When art shifts from the propaganda of being congenial to the crowd to depicting hard-hitting bare truths, it creates a whirlwind of sentiments and lends a voice to those emotions we never knew we could process. Mira Nair is a flagbearer of her kind in this sphere. Her work perhaps embodies the unique blend of gender, desire, culture, marginalities and human rights that, more often than not, borders on controversies.

Mira Nair was born on 15th October, 1957 and raised in the remote village of Bhubaneshwar in the eastern Indian state of Odisha. Before diving into film craft and carving her name as a pioneering South Asian artistic directing voice, Nair was initially interested in acting. Having once performed in plays written by Badal Sarkar, the Bengali artist, she was also involved in political street theatre, particularly in Delhi, where she attended university. After a few years, Nair pursued and received a scholarship to study acting at Harvard University. Such was her flair that she won a Boylston Prize for her performance of Jocasta” s speech from Seneca” s Oedipus. However, she soon decided that traditional theatre didn’t appeal to her. About acting, Nair once expressed, “I was frustrated that I was at the mercy of someone else” s idea. And I didn’t “t care about the narcissism of it. I wanted to be able to interpret the world rather than be a cog in the wheel of someone else” s vision.” She then took up photography which ultimately led to documentary filmmaking.
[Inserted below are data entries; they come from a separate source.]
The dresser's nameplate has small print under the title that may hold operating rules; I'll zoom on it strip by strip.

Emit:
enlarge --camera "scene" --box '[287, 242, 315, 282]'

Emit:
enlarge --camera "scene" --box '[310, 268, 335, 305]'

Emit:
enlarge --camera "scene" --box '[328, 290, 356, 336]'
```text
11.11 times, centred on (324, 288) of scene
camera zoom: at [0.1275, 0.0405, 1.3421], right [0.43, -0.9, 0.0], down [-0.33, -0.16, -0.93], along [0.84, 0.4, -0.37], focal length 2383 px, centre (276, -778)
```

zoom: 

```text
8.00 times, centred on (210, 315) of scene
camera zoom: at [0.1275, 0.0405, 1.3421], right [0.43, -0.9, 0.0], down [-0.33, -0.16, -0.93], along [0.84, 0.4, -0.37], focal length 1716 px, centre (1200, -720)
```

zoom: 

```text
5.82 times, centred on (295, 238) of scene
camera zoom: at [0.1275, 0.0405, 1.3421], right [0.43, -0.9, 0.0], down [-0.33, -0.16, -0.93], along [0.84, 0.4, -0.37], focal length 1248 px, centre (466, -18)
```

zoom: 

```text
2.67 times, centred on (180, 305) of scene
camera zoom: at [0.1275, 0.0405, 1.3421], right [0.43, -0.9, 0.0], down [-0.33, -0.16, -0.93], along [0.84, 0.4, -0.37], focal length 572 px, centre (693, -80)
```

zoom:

Trained in ‘Cinema Verité’ or observational cinema, Nair sought to unveil the truth in its most untarnished form alongside crude reality with a camera. Her first attempt was a black and white documentary entitled ‘Jama Masjid Street Journal’, which she shot on the old streets of Delhi. ‘So Far from India’ (1983), Nair’s second venture trailed the life of an Indian man relentlessly pursuing the immigrant dream of a better life in New York while his pregnant wife awaited his return. This film won Best Documentary at the American Film Festival and the New York” s Global Village Film Festival.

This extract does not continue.